--- start ---

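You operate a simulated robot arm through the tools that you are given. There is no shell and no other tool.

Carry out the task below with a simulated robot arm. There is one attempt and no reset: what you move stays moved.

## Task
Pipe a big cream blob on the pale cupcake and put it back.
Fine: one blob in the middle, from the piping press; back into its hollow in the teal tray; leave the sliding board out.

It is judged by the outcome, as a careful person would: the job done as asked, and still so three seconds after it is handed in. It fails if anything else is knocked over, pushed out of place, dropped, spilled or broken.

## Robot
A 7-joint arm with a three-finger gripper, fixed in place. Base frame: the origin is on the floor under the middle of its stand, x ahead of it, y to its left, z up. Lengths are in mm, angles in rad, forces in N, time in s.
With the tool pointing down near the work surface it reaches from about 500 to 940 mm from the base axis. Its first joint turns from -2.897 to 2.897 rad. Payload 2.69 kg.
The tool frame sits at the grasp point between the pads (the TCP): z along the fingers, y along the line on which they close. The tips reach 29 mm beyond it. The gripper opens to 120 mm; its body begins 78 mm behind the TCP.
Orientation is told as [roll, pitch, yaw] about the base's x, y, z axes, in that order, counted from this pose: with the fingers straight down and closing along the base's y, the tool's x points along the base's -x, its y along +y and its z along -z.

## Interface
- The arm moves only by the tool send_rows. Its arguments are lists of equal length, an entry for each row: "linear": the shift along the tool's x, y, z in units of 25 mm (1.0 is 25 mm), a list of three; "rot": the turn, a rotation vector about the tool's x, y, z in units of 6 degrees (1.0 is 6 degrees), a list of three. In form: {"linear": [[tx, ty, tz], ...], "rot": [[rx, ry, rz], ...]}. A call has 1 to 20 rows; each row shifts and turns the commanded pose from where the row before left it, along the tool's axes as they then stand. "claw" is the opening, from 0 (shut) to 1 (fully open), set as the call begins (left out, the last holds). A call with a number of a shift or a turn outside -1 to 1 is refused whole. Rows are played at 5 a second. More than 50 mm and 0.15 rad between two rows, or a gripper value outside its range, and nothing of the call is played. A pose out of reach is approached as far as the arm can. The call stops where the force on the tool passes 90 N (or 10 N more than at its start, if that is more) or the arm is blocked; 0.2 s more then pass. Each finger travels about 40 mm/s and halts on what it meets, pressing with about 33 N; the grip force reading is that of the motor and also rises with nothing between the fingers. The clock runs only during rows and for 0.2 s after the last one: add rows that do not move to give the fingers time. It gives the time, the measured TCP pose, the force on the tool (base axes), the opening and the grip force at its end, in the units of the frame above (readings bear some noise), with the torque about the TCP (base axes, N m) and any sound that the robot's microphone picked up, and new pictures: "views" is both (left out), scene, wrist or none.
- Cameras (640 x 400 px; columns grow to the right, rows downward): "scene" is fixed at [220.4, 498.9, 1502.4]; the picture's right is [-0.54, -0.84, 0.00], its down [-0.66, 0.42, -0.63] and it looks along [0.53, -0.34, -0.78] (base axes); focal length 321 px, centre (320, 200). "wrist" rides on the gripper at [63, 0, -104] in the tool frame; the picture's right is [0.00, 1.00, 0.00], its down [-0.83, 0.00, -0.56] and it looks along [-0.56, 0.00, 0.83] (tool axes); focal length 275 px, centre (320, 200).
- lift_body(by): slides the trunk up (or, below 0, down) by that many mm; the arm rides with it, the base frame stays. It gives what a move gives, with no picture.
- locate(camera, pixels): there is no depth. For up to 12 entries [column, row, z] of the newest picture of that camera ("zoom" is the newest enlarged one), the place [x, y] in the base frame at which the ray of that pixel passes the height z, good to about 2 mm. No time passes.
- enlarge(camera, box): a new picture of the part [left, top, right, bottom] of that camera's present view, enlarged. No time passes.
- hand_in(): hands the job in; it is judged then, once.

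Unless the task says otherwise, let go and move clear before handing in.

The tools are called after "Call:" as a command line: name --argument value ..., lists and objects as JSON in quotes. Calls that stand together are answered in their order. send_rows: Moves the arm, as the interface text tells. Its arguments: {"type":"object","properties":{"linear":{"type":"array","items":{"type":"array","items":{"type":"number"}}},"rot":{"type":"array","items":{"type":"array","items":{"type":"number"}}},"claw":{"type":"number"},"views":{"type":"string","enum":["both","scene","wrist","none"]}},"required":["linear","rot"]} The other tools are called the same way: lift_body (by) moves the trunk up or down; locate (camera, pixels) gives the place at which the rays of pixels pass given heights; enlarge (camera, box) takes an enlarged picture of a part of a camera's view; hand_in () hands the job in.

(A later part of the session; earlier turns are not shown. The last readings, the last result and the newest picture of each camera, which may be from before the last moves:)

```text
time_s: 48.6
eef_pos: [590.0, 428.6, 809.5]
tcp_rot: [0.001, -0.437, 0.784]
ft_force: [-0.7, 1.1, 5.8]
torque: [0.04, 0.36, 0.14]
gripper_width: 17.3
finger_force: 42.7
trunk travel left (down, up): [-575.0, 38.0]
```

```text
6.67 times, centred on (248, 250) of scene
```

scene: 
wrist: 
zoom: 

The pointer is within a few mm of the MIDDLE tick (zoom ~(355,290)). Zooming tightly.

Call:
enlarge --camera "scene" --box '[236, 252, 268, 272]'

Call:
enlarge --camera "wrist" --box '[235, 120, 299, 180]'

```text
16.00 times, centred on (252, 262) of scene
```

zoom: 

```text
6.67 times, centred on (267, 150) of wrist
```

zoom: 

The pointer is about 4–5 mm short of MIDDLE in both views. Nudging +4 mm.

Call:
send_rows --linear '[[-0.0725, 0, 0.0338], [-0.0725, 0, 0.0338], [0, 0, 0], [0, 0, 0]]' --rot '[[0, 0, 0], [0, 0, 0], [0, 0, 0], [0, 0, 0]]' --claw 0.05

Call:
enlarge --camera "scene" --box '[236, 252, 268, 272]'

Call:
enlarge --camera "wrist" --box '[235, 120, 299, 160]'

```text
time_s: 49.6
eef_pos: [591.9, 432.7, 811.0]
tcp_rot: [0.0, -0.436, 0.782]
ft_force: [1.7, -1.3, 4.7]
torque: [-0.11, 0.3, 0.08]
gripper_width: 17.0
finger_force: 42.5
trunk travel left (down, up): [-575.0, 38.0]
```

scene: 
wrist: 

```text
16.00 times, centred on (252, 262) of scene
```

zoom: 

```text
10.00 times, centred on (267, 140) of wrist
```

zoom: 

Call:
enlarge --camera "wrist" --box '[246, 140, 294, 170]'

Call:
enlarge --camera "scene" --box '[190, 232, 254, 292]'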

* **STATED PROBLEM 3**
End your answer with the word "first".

--- end ---

* **STATED PROBLEM 1**
Retype the selected excerpt from its first word to its last.

* **SELECTED EXCERPT**
--- start ---

As someone who has never made a Sonic OC, the avatar was one of my favorite things about Sonic Forces. The number of species you can use may be limiting (dog, bear, wolf, rabbit, bird, cat, hedgehog) but the game still gives you lots of options from hairstyle, eyes, eye color and more. When you start out, there isn't much in the way of clothing you can put on your character, but as you play, you can unlock a ton of different shoes, glasses, caps and other items to outfit your character with. Getting a better rank gets you more avatar gear. I got an S rank on a mission I previously had an A rank on and one of the items I was rewarded with was a cute Chao backpack. Thankfully, the game lets you save multiple outfits so you can don't have to constantly go in and change your avatar's outfit when you piece together a look you really like. Or, if you want to opt for the more minimalist look, you can have your avatar save the world naked. Well, unless you go with the female gender. Not sure why they can't be naked.

--- end ---

* **STATED PROBLEM 2**
Extract and reproduce exactly the lines opening with the line containing "Orientation is told" and closing with the line containing "## Interface", inclusive.

* **PROBLEM SOLUTION 1**
As someone who has never made a Sonic OC, the avatar was one of my favorite things about Sonic Forces. The number of species you can use may be limiting (dog, bear, wolf, rabbit, bird, cat, hedgehog) but the game still gives you lots of options from hairstyle, eyes, eye color and more. When you start out, there isn't much in the way of clothing you can put on your character, but as you play, you can unlock a ton of different shoes, glasses, caps and other items to outfit your character with. Getting a better rank gets you more avatar gear. I got an S rank on a mission I previously had an A rank on and one of the items I was rewarded with was a cute Chao backpack. Thankfully, the game lets you save multiple outfits so you can don't have to constantly go in and change your avatar's outfit when you piece together a look you really like. Or, if you want to opt for the more minimalist look, you can have your avatar save the world naked. Well, unless you go with the female gender. Not sure why they can't be naked.

* **PROBLEM SOLUTION 2**
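Orientation is told as [roll, pitch, yaw] about the base's x, y, z axes, in that order, counted from this pose: with the fingers straight down and closing along the base's y, the tool's x points along the base's -x, its y along +y and its z along -z.

## Interface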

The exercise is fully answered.